___ STORED DATA ___

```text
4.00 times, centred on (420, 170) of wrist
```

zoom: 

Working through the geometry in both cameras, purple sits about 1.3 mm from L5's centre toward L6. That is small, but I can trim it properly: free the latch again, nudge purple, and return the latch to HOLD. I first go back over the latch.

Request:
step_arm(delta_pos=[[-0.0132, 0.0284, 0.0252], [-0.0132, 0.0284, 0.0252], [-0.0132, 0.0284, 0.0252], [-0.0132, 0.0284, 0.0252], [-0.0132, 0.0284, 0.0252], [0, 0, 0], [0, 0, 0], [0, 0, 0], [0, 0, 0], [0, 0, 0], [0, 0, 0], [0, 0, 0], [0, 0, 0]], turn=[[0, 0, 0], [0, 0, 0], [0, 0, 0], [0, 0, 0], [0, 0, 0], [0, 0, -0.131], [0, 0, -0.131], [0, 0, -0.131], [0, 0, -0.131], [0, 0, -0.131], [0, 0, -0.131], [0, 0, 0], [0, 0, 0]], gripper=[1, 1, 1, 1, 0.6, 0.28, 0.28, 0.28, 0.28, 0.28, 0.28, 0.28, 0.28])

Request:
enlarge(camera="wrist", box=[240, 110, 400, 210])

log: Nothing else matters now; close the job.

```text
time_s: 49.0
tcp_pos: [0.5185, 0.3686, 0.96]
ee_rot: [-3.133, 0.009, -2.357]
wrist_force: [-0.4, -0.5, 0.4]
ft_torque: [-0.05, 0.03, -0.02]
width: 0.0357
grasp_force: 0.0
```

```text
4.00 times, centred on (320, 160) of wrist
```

___

| GIVEN EXERCISE |
Give every line of the material again, exactly as it reads. Write them as strings in a JSON array, leaving out blank lines.

| ANSWER TO THE PROBLEM |
[
  "```text",
  "4.00 times, centred on (420, 170) of wrist",
  "```",
  "zoom: ",
  "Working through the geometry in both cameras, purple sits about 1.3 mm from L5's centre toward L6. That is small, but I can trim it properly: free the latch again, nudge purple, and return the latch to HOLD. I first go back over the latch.",
  "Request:",
  "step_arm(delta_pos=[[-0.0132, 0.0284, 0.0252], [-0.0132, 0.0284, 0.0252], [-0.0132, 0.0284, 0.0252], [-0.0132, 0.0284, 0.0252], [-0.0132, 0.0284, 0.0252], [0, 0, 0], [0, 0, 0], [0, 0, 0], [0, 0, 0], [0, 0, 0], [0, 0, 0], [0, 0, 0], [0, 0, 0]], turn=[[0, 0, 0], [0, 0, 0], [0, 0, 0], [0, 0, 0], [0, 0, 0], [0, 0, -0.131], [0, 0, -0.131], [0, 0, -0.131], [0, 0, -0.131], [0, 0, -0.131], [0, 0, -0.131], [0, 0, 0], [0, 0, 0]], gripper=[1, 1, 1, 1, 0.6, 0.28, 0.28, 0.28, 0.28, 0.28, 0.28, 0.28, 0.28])",
  "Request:",
  "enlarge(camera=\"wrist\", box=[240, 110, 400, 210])",
  "log: Nothing else matters now; close the job.",
  "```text",
  "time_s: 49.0",
  "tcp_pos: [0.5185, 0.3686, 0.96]",
  "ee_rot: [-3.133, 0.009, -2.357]",
  "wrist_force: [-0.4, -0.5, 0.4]",
  "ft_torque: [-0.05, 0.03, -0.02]",
  "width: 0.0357",
  "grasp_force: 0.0",
  "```",
  "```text",
  "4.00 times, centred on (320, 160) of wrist",
  "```"
]